Advocating strongly for the need for
security and economic prosperity for all in West Asia, Ambassador Hossein
Sheikholeslam, Advisor to Foreign Minister, Islamic Republic of Iran, blamed socio-economic
imbalances for political uncertainty in the region. Stressing that West Asia
has been a victim of Western arrogance and colonial intervention along with
continued meddling for years, is the root cause of political conflicts in the
region and added that cohesive socio-economic development of the entire region
is the only way to establish peace.
Commenting on Syria, the Ambassador
said Iran and Syria share a common political and strategic outlook and it is
the people of Syria who must decide their own future.
On Afghanistan, he said Iran's
relations with Afghanistan are founded on very close cultural and historic
ties.
Speaking on West Asia and Caucuses,
other speakers at the conference highlighted the clash of interests of powers
involved in the New Great Game for influence in Central Asia, and large-scale
drug trafficking along the northern transportation route from Afghanistan to
Russia, as chief causes of instability in the region.
The international community was
unanimously urged to agree on common denominators for formulation of a single
counterstrategy for violent extremism.
The speakers agreed that political
communities should try to reach out to the nations and ethnic sections that are
potentially prone to radicalisation.
Citing external interventions as one of
the major causes for increasing radicalisation of youth and terrorism in the
region, the experts called for greater regional and international cooperation
for the systematic eradication of religious extremism.
Speaking on the rise of Da'esh as an
unprecedented event in the geopolitics of the West Asian region, the experts
noted that the terrorist outfit has challenged the existing regional political
order by trying to redraw boundaries in the volatile region.
Even if defeated, its surviving
fighters could go underground, return to their countries of origin and mutate
into another radical organisation.
Some of the common denominators for a
counterterrorism strategy identified by the experts were discouraging religious
extremism, having proper legislation in place to protect minorities, denying of
terrorist sanctuaries and use of non-state actors, and national action plans
against terrorism.
There was wide agreement on the need
for de-linking religion from terrorism and that the counter-narratives should
go beyond religions, to the connected political, historical and psychological
issues. Lack of socio-economic development, inadequate education, heightened
poverty, corruption, and misguided nationalism were cited as some of the key
drivers of extremist ideologies.
Exclusion of minorities from mainstream
politics, rising religious chauvinism, and lack of an ideological response to
the extremist school of thought, were some other factors.
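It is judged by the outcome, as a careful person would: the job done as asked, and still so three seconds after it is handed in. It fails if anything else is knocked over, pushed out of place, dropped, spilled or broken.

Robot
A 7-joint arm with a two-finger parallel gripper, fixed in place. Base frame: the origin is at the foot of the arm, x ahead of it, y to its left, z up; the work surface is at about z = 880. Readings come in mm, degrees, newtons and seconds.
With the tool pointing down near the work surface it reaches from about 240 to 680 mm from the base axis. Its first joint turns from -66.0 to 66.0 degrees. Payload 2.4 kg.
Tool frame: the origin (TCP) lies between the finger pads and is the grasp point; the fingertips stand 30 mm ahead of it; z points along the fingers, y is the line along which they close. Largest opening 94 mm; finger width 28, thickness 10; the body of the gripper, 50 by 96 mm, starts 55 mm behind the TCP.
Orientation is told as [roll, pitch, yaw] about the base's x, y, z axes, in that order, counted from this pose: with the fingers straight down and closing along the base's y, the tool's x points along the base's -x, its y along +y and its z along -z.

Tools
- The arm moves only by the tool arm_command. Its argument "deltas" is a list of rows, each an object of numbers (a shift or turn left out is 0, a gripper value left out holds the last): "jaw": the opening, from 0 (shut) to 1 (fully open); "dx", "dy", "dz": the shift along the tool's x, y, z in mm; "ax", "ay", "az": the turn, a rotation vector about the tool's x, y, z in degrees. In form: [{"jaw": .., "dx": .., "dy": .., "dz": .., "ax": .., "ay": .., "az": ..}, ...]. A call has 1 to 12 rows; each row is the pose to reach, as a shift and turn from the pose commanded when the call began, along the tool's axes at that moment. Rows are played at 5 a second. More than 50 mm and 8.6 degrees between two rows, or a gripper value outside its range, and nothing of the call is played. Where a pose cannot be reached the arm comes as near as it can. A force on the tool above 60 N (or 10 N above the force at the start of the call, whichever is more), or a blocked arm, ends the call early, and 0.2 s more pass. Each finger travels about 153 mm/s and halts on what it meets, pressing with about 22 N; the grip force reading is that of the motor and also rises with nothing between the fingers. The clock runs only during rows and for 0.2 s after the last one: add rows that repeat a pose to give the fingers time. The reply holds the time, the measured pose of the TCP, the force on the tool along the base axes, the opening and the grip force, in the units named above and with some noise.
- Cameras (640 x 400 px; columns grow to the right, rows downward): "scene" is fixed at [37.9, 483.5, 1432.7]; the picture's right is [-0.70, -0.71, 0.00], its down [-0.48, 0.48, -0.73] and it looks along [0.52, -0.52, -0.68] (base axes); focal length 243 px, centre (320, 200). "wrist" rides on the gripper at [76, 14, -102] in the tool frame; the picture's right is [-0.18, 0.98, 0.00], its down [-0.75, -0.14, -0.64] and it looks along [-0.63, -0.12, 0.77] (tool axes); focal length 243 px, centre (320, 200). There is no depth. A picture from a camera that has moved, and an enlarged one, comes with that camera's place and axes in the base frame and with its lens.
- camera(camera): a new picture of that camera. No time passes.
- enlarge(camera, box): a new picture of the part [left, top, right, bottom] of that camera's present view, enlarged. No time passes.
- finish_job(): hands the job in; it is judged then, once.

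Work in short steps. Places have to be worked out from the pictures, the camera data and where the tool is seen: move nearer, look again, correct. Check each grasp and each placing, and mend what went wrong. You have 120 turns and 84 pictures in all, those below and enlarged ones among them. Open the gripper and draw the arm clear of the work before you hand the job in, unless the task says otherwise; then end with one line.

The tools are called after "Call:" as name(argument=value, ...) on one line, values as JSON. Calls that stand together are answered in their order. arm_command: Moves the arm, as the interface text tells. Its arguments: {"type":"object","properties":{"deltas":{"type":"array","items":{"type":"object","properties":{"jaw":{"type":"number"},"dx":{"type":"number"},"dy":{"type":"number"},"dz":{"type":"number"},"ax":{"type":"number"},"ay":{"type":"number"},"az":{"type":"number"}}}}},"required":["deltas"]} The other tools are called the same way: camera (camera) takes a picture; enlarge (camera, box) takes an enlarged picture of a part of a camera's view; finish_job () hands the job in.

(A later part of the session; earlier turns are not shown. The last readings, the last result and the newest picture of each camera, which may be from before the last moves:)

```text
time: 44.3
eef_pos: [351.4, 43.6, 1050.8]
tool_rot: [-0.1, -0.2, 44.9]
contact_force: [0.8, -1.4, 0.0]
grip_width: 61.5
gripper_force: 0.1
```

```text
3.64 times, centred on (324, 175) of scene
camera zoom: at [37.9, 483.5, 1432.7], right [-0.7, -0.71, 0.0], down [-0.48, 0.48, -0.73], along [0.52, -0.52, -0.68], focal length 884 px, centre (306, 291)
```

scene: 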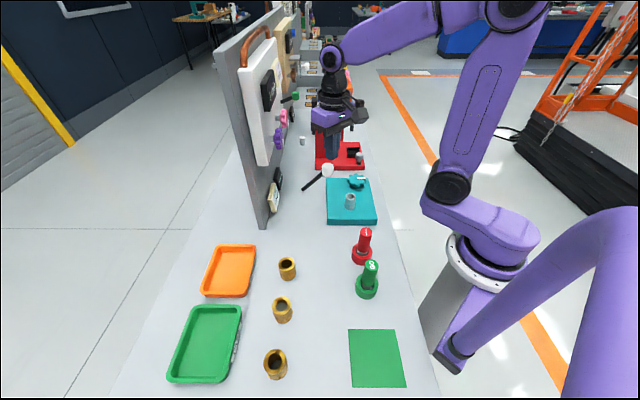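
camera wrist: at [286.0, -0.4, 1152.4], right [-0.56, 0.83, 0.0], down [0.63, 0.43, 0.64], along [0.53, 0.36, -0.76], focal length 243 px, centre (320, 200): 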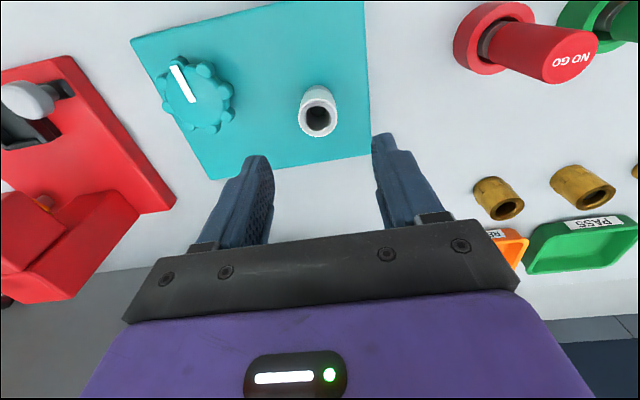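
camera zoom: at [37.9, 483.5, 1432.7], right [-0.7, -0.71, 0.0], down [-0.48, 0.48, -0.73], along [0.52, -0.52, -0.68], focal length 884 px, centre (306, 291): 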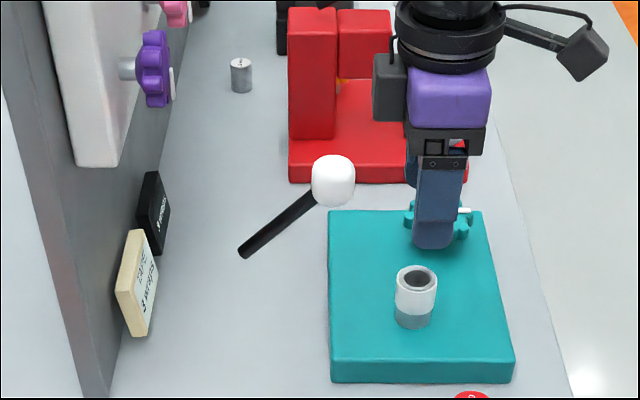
There was also wide agreement on the
need for developing multi-disciplinary approaches, capacity-building of law
enforcement agencies, and strengthening of public-private partnership to
counter terrorism.
While the conference dwelt on all
aspects and issues and proved to be an effective platform for brainstorming on
the problems and responses to terror, there is an irony that must not be
overlooked. Considering that the host country, India has been a long-term
target of terror emanating from Pakistan, with Jammu and Kashmir as a fulcrum,
India's own policy and responses have been flip-flop and inconsistent.
While the BJP government-expected to be
assertive- showed its assertiveness post the terrorist attack on the Army at
Uri by approving a cross-Line of Control surprise strike, subsequent two
Pakistani attacks with beheadings/mutilation of two Indian soldiers, were
responded to by pounding of over twenty Pakistani border posts. No matter how
many such attacks Indian Army launches, induction of Pakistani terrorists into
the Kashmir valley and attacks by them as well as radicalization of valley
public/youth will not stop until the separatists- read traitors- and their wide
network are not neutralized.
It beats reason as to why the Central
and state governments instead of neutralizing the separatists, provide them
with many benefits, including security personnel and bullet-proof vehicles-when
policemen do not have enough bullet proof gear- and further, even providing a
government job for the leading separatist's grandson.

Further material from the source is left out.